Translate

poniedziałek, 27 lipca 2015

Bokeh w kwiatki

Od dawna zamierzałem spróbować zabawy z fotografią z kształtowanym bokehem, złotą godziną i spryskiwaczem. A winowajczynią tego zamiaru jest Dominika Kubińska, która doprowadziła tę technikę do takiej perfekcji, że jej zdjęcie trafiło ostatnio do magazynu National Geographic.

Szalę przechylił świetny tutorial Dominiki, który bardzo przystępnie opisuje jak bardzo tanim kosztem - wystarczy zaledwie kilka akcesoriów biurowych - spróbować swoich sił w tworzeniu takich magicznych kadrów.

Zaopatrzyłem się w niezbędne rzeczy i zrobiłem swoją nakładkę na obiektyw w wersji DIY:
Nakładka na obiektyw do kształtowania bokehu (DIY).

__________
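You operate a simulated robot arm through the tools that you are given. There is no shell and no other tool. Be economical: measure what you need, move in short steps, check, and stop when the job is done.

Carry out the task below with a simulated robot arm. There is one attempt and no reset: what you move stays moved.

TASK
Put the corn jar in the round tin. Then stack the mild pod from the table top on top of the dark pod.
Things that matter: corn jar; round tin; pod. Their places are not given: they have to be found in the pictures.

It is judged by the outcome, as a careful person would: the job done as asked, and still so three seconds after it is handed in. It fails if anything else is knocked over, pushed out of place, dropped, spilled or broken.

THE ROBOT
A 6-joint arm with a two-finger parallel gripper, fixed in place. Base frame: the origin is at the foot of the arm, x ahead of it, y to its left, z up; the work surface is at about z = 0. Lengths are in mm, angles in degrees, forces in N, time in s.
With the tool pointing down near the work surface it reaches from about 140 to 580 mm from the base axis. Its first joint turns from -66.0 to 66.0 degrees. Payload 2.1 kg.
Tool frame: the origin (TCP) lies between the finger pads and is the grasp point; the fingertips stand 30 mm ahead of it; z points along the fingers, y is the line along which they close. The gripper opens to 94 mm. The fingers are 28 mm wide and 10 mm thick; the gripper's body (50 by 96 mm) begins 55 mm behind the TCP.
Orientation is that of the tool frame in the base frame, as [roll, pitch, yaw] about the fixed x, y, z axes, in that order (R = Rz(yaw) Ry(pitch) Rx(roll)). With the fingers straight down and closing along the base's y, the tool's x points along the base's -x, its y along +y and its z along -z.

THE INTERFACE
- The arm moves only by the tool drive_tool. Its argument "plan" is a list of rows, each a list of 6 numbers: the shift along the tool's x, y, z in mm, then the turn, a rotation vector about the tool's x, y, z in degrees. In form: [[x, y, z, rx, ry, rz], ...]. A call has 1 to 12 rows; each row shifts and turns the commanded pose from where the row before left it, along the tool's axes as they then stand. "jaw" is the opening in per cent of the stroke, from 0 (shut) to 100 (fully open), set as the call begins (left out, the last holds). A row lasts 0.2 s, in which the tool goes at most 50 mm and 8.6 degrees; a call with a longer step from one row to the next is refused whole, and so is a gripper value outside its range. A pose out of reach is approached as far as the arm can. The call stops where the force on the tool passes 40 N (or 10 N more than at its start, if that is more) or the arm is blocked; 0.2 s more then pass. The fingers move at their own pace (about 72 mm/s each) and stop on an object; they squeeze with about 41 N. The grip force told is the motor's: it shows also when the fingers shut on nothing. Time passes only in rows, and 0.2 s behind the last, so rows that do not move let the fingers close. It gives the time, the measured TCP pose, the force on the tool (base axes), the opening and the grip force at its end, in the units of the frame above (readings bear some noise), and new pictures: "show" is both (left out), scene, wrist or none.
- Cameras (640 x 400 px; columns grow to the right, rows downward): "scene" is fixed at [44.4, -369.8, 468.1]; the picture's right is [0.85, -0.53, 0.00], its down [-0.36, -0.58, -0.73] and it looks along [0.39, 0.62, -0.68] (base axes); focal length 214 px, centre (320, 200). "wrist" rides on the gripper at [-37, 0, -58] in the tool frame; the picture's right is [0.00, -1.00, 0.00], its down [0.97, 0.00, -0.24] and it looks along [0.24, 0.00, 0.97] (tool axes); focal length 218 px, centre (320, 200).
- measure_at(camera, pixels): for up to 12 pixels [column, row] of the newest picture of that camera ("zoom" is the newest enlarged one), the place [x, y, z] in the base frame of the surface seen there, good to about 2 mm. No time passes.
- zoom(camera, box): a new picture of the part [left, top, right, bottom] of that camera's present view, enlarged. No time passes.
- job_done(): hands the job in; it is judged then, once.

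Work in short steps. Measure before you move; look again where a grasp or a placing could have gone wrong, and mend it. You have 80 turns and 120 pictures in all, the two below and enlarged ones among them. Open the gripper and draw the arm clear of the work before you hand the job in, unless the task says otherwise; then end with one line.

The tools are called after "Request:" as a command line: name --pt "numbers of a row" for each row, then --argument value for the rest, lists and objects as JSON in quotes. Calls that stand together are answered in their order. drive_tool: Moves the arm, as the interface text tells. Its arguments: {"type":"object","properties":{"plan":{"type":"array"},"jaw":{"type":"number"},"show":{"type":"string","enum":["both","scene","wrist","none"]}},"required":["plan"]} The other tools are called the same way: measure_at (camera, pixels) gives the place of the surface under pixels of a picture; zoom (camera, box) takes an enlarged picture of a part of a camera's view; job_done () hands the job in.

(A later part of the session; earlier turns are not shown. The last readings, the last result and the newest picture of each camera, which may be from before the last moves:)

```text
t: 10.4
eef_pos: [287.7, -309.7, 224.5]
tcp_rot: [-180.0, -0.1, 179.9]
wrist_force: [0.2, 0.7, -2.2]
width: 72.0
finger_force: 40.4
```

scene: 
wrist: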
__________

Nakładka na obiektyw do kształtowania bokehu (DIY).
Mając wszystko gotowe, wystarczyło czekać na odpowiednią pogodę. Gdy ta nadeszła, zabrałem żonę na fotospacer i ruszyliśmy na pobliską łąkę. Nie wszystko i nie od razu szło gładko, mimo, że Ania zajmowała się mokrą robotą (dosłownie) a ja tylko robiłem zdjęcia. Dużo czasu zajęło nam ustalenie odpowiedniej techniki i ustawień, a i nasz spryskiwacz okazał się nie najlepszy do takich zabaw (bardzo drobne krople). Koniec końców doszliśmy do jako-takiej wprawy i bardzo szybko (nie zdążyła się skończyć złota godzina) zapełniliśmy kartę pamięci. Nawet nie wymieniałem jej na pustą, bo już nie miałem sił na dłuższe fotografowanie i stwierdziłem, że zobaczę potem na komputerze, czy cokolwiek wyszło - w końcu to tylko pierwsza próba.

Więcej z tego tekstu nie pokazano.